Quoted passage:
++++++++

A third potential explanation is that the broadening is due to fundamental changes in the electronic structure of the molecules as substituents are added. Breaking the symmetry of the degenerate LUMO orbitals, for instance, could cause the Q-band transitions to become nondegenerate.⁵⁵ An extreme case of this is seen in free-base Pcs, in which the D_4h symmetry has been completely broken to D_2h, resulting in the Q-band splitting into two distinct peaks. An intermediate case might produce some of the broadening observed, as well as the asymmetry seen in some of the absorbance bands. It was reported that the asymmetry found in absorbance bands due to splitting is not mirrored in the emission band shape.⁵⁵ This is an example of Kasha’s rule, which states that the initially formed excited state internally converts to the lower excited state before fluorescing. Several of the less substituted Pcs exhibit an asymmetry in their absorbance bands whereas all of the emission bands are nearly symmetrical. However, the emission does retain the broadness of the absorption bands (vide infra), indicating that Kasha’s rule is not relevant. Orbital splitting is therefore unlikely to cause all of the observed band broadening.

++++++++

Do this: Supply the part of the quoted passage that comes after its last sentence.

Source material:
++++++++

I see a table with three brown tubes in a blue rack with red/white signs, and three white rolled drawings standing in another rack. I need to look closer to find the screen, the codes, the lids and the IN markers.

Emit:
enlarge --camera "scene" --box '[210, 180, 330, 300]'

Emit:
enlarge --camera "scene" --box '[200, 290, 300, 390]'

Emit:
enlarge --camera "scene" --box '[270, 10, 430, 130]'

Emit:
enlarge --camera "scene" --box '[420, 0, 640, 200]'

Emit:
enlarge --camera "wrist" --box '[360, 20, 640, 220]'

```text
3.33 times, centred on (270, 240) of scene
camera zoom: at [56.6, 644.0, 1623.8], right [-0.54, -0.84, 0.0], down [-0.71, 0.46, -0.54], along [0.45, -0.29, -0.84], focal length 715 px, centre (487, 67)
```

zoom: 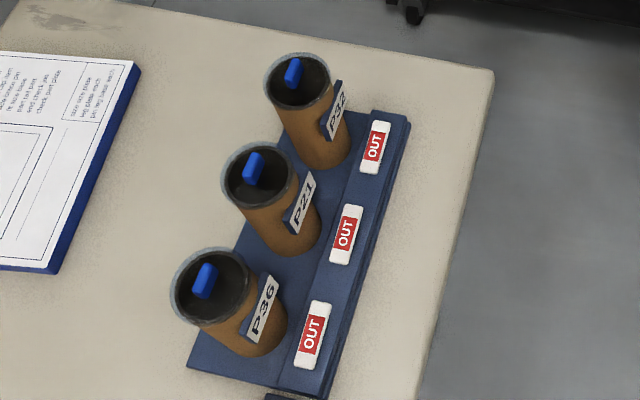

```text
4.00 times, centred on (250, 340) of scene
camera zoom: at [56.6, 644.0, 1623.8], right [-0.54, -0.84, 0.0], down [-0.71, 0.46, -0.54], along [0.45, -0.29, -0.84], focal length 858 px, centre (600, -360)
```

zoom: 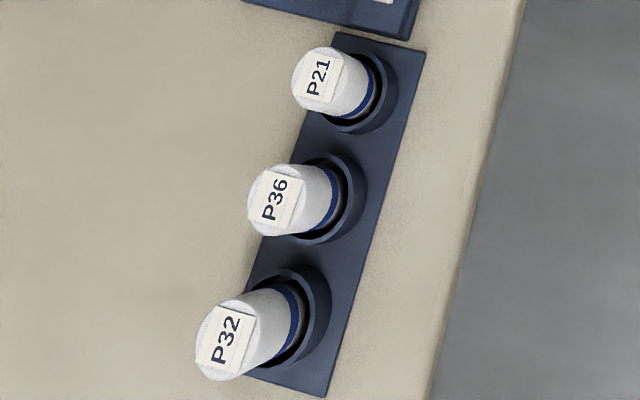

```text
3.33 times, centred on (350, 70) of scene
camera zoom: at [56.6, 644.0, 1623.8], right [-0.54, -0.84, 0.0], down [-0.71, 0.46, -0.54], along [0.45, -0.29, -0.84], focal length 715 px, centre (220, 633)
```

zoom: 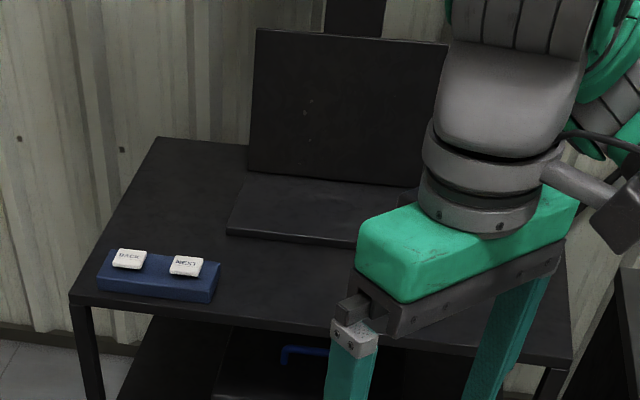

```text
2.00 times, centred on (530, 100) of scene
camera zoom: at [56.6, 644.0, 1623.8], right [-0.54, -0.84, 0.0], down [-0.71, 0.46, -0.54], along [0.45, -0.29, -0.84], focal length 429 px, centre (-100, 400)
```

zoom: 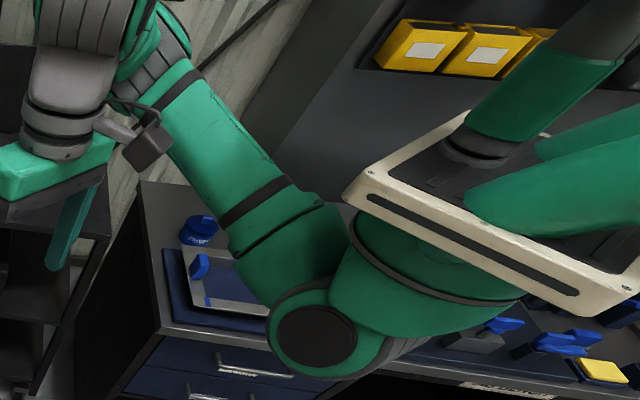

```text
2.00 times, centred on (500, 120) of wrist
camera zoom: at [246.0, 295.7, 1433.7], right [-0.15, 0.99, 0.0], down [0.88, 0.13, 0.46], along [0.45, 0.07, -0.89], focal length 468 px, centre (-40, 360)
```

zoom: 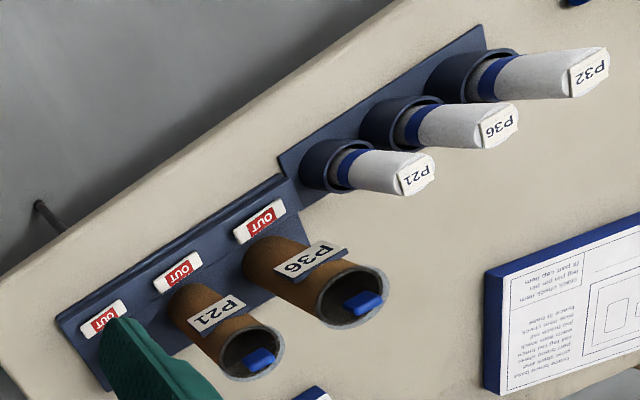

++++++++

Answer to the exercise:
Because the width of the absorbance spectra is related to the vibrational structure of the ground and excited electronic states, the sharp increase in the fwhm after eight substitutions is best explained by a change in the conformational dynamics of the molecule. Substitution of the β positions is kinetically favored, and thus the first eight substitutions do not greatly alter the structure of the planar macrocycle. Upon substitution of the remaining α positions, however, steric interactions begin to either lower the energy barrier to nonplanar vibrations or force nonplanar distortions (vide infra).^{30–37,56–60}

IIID. Steady-State Fluorescence Spectroscopy.

Fluorescence emission spectra of all of the compounds, including ZnF₁₆Pc, are shown in Figure 2A. The peaks of the spectra are scaled to the experimental quantum yield values to highlight the quenching that occurs upon substitution. Like the absorbance spectra, the fluorescence bands also broaden as they shift toward the red. The quantum yields and Stokes shifts are plotted vs the number of substituents in Figure 2B,C, respectively.

Figure 2.

(A) Fluorescence emission spectra labeled by the number of thioalkane substituents, ZnF_16−x(SR)_xPc (x = 0–16). The peak heights are scaled to match the quantum yield of the compound. (B) Quantum yields as a function of the number of thioalkane substituents.(C) Stokes shifts as a function of the number of thioalkane substituents.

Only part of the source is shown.